I really am most excited by working within a variety of forms and the unexpected potential of the outcomes. I still harbour a dream to paint the inside of a swimming pool (a la Hockney)! My next show at Olsen Gallery is a works on paper show, though I’d probably describe them more as paper sculptures.

BH: I saw one of the paper works for Olsen on Instagram. The tag says collage. Is this what you are referring to when you say ‘paper sculpture’? Can you explain that a little more as I see the edges where the color/design meets pretty much on the same plane and can’t pick the dimensionality, other than what is conjured by the illusion.

CD: My paper works constantly draw on the language of collage, and in many ways the illusion of three-dimensionality in my work is created through the patterns and colour combinations that I use, though the sculptural quality I’m talking about in these new works is that they are cut out abstracted shapes and irregular geometric forms rather than a square of rectangle format, which in turn gives them a quality of being more like an object. I’ve been particularly playing with ideas from Frank Stella’s Polish Village series.

BH: You also don’t discriminate high from low, which I see as less a statement, and more an opening up of the creative processes in the realm of painting. That said, are some of your decisions limited by client requests/décor, so on?

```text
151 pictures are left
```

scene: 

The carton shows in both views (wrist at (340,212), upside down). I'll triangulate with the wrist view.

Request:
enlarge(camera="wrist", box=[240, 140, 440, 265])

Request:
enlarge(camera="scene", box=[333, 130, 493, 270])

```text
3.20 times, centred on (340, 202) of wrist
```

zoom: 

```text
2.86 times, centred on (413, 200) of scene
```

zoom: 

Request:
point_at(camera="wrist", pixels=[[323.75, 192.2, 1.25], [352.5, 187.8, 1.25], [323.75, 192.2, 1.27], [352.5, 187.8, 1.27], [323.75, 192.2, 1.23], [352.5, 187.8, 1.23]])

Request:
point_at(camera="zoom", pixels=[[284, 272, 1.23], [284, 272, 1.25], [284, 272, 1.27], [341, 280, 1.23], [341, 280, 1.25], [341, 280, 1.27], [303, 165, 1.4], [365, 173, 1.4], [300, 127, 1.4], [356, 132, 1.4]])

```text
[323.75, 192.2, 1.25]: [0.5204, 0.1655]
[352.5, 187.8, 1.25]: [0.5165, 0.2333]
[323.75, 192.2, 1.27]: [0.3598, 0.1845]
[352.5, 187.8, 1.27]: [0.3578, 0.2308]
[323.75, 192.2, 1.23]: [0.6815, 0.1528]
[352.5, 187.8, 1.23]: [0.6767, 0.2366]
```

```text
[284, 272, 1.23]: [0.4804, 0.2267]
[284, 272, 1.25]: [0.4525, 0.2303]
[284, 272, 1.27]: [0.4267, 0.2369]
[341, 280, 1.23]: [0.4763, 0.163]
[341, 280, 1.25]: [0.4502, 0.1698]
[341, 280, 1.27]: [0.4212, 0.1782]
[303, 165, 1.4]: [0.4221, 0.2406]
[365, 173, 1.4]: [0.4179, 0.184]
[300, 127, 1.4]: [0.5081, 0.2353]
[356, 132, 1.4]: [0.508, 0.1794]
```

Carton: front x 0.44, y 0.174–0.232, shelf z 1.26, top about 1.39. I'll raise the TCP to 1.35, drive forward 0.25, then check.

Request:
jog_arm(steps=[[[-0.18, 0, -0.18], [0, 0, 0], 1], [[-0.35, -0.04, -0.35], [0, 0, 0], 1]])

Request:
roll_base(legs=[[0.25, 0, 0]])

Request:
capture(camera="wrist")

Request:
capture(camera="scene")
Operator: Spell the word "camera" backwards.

CD: Absolutely, more variety of visual form the better for me. While everything I do is informed by painting, I do really enjoy the intuitive creative thinking that comes about in response to a new site, or new medium.

Clients generally don’t dictate their décor onto my work. They are often happy to see what I come up with. Especially with the wall installation commissions, it always comes back to an intuitive sense of something just working in the space as artwork. I always make three proposals for each wall painting. Hopefully they find it hard to choose.